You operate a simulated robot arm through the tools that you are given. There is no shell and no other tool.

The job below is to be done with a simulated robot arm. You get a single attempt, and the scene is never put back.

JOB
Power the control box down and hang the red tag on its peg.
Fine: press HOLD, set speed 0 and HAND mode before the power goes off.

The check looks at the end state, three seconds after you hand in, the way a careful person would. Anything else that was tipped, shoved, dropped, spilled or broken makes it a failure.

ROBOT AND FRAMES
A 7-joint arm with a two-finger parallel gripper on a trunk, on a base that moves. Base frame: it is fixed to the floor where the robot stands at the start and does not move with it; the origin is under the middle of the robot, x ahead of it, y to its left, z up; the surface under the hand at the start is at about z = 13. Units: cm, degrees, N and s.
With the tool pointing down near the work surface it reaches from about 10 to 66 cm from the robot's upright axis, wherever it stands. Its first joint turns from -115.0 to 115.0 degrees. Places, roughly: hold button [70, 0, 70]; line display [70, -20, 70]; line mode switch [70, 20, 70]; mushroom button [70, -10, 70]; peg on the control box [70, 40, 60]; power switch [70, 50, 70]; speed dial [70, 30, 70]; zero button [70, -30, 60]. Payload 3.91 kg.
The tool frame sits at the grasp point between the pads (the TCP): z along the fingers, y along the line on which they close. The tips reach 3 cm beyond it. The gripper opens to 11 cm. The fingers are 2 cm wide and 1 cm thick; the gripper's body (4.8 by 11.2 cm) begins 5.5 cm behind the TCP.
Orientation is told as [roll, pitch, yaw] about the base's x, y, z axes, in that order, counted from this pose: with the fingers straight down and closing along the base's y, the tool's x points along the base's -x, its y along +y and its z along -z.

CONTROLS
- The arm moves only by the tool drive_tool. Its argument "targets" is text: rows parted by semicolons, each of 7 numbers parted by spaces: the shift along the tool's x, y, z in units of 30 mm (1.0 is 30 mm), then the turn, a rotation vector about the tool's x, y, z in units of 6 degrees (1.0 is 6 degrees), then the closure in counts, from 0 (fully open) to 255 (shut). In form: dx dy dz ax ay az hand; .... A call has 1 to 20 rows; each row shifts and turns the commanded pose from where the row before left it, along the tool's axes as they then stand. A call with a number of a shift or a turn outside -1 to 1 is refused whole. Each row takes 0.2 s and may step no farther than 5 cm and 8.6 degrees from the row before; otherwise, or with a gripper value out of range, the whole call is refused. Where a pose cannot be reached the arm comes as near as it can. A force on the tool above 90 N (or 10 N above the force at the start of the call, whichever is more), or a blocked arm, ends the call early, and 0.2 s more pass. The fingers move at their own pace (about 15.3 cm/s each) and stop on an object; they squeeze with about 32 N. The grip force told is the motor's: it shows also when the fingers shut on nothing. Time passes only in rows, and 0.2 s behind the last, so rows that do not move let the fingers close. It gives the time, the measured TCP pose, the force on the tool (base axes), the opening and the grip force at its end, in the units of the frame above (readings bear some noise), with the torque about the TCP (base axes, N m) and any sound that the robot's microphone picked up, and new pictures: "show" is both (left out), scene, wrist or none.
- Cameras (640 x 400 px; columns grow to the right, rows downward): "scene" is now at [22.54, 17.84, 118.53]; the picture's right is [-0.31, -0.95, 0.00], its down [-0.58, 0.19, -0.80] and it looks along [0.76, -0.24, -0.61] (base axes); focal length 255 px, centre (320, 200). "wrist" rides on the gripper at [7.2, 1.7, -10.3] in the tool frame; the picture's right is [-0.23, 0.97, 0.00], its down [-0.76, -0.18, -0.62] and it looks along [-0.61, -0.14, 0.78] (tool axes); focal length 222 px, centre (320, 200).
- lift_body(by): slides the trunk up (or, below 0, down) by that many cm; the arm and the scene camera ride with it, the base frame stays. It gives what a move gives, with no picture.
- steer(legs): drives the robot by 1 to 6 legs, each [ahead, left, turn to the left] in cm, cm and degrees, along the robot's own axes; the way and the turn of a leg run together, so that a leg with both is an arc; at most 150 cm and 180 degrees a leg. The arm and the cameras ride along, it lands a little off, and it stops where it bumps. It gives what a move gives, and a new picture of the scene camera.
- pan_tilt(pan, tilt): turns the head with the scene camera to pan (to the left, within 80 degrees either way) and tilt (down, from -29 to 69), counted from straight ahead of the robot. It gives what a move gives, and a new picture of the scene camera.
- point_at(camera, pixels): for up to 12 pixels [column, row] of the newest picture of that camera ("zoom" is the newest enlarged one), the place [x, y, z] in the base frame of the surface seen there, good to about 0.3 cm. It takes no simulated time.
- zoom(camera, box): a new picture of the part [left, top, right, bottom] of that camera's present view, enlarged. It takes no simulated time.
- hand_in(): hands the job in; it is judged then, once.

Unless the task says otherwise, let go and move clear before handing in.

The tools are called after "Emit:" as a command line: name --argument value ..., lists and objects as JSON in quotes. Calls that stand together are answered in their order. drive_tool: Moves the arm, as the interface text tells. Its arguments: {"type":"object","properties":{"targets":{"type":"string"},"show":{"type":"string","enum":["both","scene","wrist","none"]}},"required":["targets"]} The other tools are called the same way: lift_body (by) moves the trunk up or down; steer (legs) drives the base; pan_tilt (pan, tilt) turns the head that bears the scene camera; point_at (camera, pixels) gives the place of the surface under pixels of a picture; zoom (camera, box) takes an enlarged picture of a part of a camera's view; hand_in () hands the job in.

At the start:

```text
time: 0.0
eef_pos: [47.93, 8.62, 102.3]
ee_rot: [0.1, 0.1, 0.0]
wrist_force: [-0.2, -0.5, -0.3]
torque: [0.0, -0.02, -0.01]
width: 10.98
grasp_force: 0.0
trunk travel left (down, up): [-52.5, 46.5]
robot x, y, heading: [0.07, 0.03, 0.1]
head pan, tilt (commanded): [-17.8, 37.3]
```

########

### Instruction
Pick out each line in the material containing "below".

### Problem solution
The job below is to be done with a simulated robot arm. You get a single attempt, and the scene is never put back.
- lift_body(by): slides the trunk up (or, below 0, down) by that many cm; the arm and the scene camera ride with it, the base frame stays. It gives what a move gives, with no picture.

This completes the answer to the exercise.